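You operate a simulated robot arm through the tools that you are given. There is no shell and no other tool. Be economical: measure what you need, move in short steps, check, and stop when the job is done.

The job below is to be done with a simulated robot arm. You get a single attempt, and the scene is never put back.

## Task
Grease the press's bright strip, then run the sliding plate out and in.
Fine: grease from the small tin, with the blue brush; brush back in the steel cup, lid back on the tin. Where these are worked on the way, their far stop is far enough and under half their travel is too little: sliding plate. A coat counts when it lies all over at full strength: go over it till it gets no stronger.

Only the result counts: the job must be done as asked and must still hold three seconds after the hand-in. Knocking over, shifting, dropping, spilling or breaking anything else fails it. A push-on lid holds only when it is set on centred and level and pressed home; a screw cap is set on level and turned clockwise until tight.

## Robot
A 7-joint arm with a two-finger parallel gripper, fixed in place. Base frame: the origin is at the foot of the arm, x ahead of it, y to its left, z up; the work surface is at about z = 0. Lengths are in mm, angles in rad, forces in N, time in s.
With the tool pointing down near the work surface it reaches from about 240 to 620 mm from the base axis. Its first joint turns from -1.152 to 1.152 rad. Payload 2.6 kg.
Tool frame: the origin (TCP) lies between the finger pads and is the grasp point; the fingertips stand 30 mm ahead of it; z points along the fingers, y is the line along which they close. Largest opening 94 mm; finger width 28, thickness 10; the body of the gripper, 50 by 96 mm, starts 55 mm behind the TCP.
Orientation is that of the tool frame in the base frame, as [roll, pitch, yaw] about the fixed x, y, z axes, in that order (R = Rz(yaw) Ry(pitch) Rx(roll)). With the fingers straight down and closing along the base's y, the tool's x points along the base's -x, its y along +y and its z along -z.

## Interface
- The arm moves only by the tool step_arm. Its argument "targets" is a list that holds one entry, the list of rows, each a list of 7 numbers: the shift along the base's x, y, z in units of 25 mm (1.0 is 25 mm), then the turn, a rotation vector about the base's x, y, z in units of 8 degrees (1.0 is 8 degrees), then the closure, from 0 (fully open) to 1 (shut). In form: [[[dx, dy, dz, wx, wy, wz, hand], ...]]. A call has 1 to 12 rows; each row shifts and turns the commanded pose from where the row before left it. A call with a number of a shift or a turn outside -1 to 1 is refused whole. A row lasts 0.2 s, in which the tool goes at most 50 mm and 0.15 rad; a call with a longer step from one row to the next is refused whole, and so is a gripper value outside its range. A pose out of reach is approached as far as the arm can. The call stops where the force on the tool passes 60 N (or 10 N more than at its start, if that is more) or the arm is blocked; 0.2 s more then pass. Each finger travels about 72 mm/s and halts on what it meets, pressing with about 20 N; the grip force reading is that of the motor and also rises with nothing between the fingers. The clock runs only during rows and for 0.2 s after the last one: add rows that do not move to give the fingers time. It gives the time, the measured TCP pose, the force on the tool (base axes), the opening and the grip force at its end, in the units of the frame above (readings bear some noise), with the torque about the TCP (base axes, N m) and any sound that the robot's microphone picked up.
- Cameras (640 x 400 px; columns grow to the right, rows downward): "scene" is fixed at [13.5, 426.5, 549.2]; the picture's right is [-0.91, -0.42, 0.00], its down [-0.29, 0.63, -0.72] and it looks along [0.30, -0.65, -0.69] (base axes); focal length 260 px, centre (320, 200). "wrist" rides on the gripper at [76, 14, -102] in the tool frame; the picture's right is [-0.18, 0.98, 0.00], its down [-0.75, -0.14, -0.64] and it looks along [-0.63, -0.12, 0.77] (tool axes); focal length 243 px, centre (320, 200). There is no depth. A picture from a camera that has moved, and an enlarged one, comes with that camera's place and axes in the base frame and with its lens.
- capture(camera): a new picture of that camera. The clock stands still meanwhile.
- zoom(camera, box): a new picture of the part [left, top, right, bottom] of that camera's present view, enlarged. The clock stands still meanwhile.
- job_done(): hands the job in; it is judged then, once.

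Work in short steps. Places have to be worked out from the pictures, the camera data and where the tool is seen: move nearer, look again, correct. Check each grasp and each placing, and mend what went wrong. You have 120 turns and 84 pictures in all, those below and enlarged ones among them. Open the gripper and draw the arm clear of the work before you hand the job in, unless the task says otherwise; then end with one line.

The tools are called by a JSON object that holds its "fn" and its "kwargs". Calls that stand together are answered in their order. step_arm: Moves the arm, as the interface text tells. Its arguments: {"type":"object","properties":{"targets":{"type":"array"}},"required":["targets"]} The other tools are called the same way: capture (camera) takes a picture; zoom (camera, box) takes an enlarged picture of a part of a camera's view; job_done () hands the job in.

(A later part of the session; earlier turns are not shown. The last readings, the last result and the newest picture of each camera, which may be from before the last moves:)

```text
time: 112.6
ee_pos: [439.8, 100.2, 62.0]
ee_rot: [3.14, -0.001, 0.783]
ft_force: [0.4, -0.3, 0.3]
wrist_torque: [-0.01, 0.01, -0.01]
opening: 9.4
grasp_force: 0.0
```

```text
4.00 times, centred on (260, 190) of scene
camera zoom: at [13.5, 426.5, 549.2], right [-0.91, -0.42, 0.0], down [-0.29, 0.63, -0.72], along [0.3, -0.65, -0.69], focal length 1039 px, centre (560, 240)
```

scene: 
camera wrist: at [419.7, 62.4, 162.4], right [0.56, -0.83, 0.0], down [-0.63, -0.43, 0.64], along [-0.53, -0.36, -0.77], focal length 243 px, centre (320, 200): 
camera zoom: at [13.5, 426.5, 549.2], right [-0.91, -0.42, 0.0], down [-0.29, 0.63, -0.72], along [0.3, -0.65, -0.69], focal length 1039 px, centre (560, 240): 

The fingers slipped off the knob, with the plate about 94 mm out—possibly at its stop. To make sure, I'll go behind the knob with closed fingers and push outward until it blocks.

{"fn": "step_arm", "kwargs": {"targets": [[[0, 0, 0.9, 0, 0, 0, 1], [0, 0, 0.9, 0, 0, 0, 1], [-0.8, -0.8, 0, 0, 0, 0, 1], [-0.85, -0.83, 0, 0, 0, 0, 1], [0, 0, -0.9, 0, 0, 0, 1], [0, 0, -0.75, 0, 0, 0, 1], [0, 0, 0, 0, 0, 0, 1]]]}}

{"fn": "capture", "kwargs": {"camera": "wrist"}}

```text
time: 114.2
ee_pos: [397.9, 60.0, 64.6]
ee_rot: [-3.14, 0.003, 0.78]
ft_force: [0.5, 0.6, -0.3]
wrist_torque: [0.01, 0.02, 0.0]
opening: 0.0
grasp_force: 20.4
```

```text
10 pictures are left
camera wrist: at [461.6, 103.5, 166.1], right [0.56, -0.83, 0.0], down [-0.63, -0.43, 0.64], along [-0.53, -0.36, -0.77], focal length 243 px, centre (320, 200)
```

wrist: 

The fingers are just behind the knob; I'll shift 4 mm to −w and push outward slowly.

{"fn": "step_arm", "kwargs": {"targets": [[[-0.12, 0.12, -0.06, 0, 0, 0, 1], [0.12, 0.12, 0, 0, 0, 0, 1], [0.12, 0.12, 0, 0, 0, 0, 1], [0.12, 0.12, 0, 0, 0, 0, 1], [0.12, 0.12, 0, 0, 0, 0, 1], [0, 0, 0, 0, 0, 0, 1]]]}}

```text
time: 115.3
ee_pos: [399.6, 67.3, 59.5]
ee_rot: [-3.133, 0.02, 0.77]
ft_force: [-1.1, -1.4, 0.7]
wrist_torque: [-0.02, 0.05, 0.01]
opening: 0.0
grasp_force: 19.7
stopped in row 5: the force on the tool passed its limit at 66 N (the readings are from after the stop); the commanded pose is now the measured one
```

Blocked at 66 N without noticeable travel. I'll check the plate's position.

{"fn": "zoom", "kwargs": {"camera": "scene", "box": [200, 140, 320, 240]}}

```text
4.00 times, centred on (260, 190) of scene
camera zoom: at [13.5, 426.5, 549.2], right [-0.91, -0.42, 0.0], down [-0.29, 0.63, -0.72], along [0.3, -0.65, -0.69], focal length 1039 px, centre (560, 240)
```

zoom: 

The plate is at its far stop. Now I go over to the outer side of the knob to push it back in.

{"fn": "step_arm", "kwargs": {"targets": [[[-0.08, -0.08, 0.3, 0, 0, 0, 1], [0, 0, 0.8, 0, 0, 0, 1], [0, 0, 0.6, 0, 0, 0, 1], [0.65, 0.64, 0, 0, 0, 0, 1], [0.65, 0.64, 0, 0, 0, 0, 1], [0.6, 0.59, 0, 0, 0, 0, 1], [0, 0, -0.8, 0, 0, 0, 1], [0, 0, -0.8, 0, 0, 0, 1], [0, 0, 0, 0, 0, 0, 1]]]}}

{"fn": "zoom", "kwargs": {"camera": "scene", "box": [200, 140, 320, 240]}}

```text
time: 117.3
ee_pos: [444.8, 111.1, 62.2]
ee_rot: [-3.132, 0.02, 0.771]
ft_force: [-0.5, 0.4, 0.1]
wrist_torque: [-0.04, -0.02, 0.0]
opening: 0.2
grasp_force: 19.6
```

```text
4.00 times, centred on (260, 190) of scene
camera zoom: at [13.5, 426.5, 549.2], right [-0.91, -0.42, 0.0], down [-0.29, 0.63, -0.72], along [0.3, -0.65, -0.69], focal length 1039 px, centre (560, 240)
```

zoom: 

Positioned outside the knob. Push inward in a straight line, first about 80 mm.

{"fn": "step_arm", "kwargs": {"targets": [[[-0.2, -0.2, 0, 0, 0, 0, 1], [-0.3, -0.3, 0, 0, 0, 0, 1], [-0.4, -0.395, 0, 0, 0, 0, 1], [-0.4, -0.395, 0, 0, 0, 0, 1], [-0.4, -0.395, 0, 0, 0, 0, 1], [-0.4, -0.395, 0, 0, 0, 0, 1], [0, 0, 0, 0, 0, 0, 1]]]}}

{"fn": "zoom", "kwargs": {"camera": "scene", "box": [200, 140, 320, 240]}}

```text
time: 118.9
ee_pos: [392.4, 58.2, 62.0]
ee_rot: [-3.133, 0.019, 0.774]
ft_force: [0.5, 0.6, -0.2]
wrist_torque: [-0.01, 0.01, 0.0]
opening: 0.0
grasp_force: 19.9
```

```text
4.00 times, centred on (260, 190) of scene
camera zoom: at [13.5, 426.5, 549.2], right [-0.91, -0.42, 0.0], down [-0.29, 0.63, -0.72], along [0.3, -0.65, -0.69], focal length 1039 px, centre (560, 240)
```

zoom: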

────────────────

(WHAT THE EXERCISE ASKS) Copy out every line holding the string "worked".

(THE RESULT)
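Fine: grease from the small tin, with the blue brush; brush back in the steel cup, lid back on the tin. Where these are worked on the way, their far stop is far enough and under half their travel is too little: sliding plate. A coat counts when it lies all over at full strength: go over it till it gets no stronger.
Work in short steps. Places have to be worked out from the pictures, the camera data and where the tool is seen: move nearer, look again, correct. Check each grasp and each placing, and mend what went wrong. You have 120 turns and 84 pictures in all, those below and enlarged ones among them. Open the gripper and draw the arm clear of the work before you hand the job in, unless the task says otherwise; then end with one line.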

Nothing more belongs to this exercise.